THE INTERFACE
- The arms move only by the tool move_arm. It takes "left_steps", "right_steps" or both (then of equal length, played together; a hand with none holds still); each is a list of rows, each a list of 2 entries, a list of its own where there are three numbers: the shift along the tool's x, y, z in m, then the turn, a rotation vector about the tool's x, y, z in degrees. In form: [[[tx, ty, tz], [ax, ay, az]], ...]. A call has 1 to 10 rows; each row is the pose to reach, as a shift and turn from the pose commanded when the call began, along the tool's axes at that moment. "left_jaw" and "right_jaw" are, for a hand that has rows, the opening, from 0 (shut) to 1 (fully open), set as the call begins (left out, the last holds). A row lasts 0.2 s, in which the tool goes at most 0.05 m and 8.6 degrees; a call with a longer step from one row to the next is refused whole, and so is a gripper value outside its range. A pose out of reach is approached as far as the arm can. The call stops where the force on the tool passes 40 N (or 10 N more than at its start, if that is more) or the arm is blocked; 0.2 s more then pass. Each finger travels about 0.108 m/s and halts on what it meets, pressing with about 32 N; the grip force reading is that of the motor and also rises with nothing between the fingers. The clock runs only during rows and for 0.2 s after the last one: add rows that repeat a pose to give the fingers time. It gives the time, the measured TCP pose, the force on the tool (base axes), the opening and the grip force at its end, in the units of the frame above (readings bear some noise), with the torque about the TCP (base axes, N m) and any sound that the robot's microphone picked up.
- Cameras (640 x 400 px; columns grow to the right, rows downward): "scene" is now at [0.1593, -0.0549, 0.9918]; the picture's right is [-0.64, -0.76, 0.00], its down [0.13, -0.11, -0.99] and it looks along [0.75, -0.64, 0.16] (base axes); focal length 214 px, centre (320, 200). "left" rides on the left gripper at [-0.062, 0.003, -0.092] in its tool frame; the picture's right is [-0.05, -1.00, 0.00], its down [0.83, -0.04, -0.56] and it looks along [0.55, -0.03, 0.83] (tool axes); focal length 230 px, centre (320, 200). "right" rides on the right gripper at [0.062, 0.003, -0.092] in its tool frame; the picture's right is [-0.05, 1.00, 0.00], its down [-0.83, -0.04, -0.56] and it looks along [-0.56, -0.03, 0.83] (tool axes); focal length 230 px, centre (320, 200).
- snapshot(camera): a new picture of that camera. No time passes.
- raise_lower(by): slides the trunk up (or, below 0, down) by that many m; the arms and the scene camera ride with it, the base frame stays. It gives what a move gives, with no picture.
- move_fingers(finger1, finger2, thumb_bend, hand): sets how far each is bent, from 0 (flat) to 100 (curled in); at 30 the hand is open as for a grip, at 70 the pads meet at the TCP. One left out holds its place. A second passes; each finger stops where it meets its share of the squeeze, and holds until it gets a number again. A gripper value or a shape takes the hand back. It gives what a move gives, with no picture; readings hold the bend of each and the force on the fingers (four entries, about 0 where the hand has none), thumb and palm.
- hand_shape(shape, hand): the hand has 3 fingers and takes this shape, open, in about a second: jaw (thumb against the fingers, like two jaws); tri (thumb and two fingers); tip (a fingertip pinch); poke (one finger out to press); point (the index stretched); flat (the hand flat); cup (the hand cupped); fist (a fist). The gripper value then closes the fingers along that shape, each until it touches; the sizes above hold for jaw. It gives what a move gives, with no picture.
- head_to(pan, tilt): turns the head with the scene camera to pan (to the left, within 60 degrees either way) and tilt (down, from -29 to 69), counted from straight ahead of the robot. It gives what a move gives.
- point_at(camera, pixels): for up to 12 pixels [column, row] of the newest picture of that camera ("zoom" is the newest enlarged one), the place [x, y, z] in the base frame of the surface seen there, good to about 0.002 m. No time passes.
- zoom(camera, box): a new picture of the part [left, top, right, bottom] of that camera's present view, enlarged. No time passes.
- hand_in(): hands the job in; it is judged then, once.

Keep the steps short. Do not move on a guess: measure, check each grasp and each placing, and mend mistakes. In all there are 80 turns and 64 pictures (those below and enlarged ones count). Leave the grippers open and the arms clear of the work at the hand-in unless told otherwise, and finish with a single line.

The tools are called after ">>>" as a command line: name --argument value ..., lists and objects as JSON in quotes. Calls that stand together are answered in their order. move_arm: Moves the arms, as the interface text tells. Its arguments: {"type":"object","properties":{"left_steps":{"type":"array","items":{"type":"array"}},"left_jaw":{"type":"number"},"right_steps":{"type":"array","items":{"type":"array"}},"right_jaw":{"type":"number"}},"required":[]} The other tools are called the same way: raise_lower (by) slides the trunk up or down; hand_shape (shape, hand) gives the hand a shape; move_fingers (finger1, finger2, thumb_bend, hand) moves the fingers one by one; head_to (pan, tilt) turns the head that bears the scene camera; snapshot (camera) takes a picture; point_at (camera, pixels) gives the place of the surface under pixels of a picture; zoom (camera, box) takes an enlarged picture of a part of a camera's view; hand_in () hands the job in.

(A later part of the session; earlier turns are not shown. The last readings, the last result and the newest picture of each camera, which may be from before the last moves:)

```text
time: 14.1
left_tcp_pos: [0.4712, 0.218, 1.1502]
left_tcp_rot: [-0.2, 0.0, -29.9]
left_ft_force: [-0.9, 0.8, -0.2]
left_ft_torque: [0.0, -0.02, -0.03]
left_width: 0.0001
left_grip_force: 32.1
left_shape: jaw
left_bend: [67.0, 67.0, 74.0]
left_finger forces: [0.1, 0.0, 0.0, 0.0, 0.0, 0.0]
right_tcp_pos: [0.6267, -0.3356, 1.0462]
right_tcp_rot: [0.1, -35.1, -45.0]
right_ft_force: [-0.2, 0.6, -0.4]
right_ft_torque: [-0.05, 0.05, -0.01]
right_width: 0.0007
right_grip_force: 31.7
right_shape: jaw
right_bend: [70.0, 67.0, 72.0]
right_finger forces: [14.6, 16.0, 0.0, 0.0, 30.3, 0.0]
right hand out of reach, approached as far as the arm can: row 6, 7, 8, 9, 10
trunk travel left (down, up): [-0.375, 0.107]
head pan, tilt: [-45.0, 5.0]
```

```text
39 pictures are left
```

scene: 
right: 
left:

**What to produce**
How does the passage given go on? Write the next part.

**Passage given**
Such is Chef Chatelin's (Gabin) signature dish, which he proudly prepares for his newlywed young wife (Delorme), as a follow-up to a starter of "lightweight" quenelles, nothing less.
This stands as a good metaphor for the whole movie. Such a dish would have been a proud feature of a posh French restaurant 60 years ago, nowadays it is a dated relic, a stodgy hodge-podge of competently-assembled noble individual elements, which put together make for an rather uninteresting and indigestible whole.
Delorme plays a young-woman with an angel face, who soon reveals herself to be a cold-hearted, scheming monster. This was a familiar trope of the 1930s-40s movies, and a theme Duvivier used in previous works ("La belle équipe", "Panique"). By 1956 this was already a somewhat tired routine, and one cannot help feeling the movie is definitely misogynistic: all women are either mothers or monsters (or both).
The male characters do not fare much better: both leads (Gabin and Blain) are well-intentioned but exceedingly gullible. The customers of Chatelin's restaurants are not likable either, with a particular mention to the rich old guy who comes each time with a different, much younger and obviously venal, mistress - and to whom Chatelin unaccountably turns to when in need of matrimonial advice.
The movie nevertheless has its good moments: the scenes with the two mothers, each a horrible person in her own kind, who Duvivier portrays in gleeful manner (with her disheveled look and bulbous eyes, Lucienne Bogaert eerily evokes Andy Serkis' Gollum). There is also an interesting depiction of the now-vanished Paris les Halles district. And the acting is top-notch, Gabin still in top form, Delorme well-cast even if her dramatic range appears somewhat limited at times. Only Blain feels wooden, but his role is pretty one-dimensional.
All in all a watchable noir movie, but Duvivier did better in the past, and there is something stale about the movie's perspective on human relationships. Not because it's misanthropic, but because it's a petit-bourgeois kind of misanthropy.
L'étrange Monsieur Victor (1938)
Worth a watch despite its flaws
Grémillon belongs to the same generation of French film-makers as Duvivier or Renoir, all born in the late 1890s. One could add Becker, Carné and Clouzot, born in the late 1900s, to the list. Nowadays, Grémillon's legacy is somewhat overshadowed by that of his colleagues, even though it's revered by some movie-buffs like the late French director and ultimate cinéphile Bertrand Tavernier.
Grémillon's trademark style involves setting a melodrama in a very realistic background, depicting everyday's life in rather modest, and often coastal surroundings. There are a lot of exterior shots of natural and urban landscapes, in an almost documentary fashion, a focus on the material hardships of his heroes, whether in their professional or private lives. At their best, his works foretell the neorealist Italian movies of the 1940-50s.

**Expected answer**
"L'Etrange Monsieur Victor" is a melodrama with criminal and social undertones, set in Toulon, a military harbor city in the French Provence,
A respectable-looking bourgeois, Victor Agardanne (Raimu) is in fact the head of a gang of jewel robbers. He murders one of his accomplices and lets an innocent, hard-working cobbler (Blanchar) get condemned and sent to jail in his place. The drama picks up once the wrongfully convicted cobbler escapes from jail and heads back home, with Mr. Victor torn between remorse and his continued need to hide his crimes from both justice and his virtuous wife (Renaud).
The story is rather implausible overall, a sort of "Crime and Punishment" where Raskolnikov would be innocent and Judge. Porfiry would be the actual murderer - interestingly, Blanchar had played. Raskolnikov three years before in a movie by Pierre Chenal.
The whole melodrama part, in particular, is very dated, with dialogues which do not particularly inspire, and a depiction of human relationships which is very theatrical. Neither does the "crime story" fully convince: the plot is quite predictable, and Victor's would-be moral dilemma is painted in too broad strokes to be believable, the man oscillating between Mediterranean geniality and hard-core ruthlessness.
There remains a cast which deliver excellent and sometimes highly enjoyable performances. Raimu is a delight to watch, and Renaud is very moving. The two however, make for a very ill--assorted couple, beyond the needs of the script: it feels sometimes that they are playing in two different movies. Blanchar is the weak link of the cast, with a grating fake Provençal accent and a stilted and exaggerated acting style straight out of the silent films area. Viviane Romance has a small part as his wife of loose morals, a role she will reprise in several other pictures.
To be watched for Raimu and the depiction of Toulon in the late 1930s, Grémillon-style. For a movie featuring the framing of an innocent man over a background of social strife, check Duvivier's masterpiece "Panique" (1946), which is hugely superior.
Il mattatore (1960)
A launchpad towards better Gassman movies
According to the Italian Wikipedia, this movie was adapted from an eponymous Italian TV show. It consists of loosely-assembled sketches where Gassman is given a free hand to go through various characters and disguises.
The whole thing is watchable, of course, but suffers from the lack of dramatic tension since there's barely a storyline. Besides, most sketches were possibly funny 60 years ago, now they bring a smile at best - you see the gags coming from a distance. Gassman is of course a terrific presence, but in some episodes he's completely over-the-top.
Strangely enough, the most endearing moments of the movie, as far as I'm concerned, were some "transition" sequences which show peeks of everyday's life in the Italy of 1960 - scenes with Dorian Gray, the restaurant sequences, shots of the poor Roma suburbs...
All in all a minor movie.
Gone Girl (2014)
Where has David Fincher's talent gone....?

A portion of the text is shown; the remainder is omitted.